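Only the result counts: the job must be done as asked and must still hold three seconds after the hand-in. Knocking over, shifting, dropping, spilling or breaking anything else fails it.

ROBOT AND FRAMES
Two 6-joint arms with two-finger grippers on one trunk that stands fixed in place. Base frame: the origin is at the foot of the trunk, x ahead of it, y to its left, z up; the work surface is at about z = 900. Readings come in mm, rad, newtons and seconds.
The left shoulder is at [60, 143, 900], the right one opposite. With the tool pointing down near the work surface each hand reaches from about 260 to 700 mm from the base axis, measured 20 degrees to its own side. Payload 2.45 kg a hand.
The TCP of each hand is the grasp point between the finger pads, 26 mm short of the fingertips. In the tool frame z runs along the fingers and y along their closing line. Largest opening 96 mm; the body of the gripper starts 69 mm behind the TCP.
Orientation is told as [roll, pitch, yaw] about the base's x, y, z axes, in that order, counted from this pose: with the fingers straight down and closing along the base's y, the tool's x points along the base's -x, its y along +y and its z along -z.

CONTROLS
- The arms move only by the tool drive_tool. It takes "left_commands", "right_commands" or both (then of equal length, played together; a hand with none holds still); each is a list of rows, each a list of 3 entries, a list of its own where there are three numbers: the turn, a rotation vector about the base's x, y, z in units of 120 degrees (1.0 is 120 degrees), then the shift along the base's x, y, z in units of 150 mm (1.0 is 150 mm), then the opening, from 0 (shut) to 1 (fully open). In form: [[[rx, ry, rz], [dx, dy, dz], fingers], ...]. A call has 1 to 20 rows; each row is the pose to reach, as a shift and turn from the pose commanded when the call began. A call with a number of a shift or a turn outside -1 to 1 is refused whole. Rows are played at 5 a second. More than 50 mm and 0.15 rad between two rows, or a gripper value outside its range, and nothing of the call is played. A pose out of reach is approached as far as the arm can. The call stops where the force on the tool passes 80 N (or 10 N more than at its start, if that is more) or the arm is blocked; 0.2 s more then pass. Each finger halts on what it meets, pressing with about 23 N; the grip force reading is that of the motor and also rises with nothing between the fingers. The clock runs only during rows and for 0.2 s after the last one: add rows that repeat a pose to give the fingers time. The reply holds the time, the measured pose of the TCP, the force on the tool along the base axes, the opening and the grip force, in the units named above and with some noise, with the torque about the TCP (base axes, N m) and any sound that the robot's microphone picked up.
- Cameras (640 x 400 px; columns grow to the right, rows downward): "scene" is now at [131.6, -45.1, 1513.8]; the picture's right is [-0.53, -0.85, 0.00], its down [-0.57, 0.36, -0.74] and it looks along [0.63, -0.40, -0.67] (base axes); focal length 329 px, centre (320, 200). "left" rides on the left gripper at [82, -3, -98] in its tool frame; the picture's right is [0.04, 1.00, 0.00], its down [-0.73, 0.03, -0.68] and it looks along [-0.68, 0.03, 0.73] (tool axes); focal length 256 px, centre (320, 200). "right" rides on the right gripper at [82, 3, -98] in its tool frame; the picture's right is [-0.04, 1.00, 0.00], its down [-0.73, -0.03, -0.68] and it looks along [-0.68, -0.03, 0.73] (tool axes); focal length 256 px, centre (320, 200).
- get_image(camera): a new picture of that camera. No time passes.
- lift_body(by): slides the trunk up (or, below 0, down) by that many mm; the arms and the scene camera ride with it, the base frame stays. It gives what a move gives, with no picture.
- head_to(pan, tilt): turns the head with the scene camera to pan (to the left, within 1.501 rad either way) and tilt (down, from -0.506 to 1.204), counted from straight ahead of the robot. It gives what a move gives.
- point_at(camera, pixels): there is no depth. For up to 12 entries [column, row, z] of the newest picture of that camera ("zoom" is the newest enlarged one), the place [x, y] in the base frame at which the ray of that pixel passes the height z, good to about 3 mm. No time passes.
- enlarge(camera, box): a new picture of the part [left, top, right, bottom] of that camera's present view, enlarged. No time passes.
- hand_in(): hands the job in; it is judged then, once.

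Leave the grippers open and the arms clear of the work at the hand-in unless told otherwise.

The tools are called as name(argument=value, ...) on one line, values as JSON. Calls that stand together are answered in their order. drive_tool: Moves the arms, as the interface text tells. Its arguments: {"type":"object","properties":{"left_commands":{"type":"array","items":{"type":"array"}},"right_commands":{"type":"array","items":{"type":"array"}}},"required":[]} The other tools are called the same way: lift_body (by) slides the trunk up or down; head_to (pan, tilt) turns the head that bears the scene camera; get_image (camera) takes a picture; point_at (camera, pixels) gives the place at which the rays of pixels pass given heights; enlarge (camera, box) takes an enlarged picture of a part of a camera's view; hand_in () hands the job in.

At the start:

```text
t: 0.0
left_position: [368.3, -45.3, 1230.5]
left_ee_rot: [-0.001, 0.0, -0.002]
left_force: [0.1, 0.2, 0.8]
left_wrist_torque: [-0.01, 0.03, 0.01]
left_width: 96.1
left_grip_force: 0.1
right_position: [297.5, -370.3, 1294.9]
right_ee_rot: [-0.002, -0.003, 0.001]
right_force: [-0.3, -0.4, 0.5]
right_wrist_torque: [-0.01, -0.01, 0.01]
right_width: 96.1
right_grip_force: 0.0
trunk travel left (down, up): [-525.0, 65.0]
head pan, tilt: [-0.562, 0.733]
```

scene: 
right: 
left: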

## Passage provided:
Nella superbia ha un’altra sua radice l’invidia: perchè il godimento di noi stessi e della nostra eccellenza non è possibile se non in quanto ci distinguiamo: la presenza in altri delle doti, che noi vorremmo fossero particolari a noi, ci impedisce questo piacere: onde in noi il dolore e il desiderio di diminuirlo. Perciò si invidiano solo i proprî simili e non si invidiano le qualità più che eccellenti che superano la natura comune, come non si invidia l’altezza degli alberi e la forza dei leoni (prop. 55).

## Work to complete:
Extract from the passage provided the words running from "Nella superbia ha" to "leoni (prop. 55).".

## Answer to this problem:
Nella superbia ha un’altra sua radice l’invidia: perchè il godimento di noi stessi e della nostra eccellenza non è possibile se non in quanto ci distinguiamo: la presenza in altri delle doti, che noi vorremmo fossero particolari a noi, ci impedisce questo piacere: onde in noi il dolore e il desiderio di diminuirlo. Perciò si invidiano solo i proprî simili e non si invidiano le qualità più che eccellenti che superano la natura comune, come non si invidia l’altezza degli alberi e la forza dei leoni (prop. 55).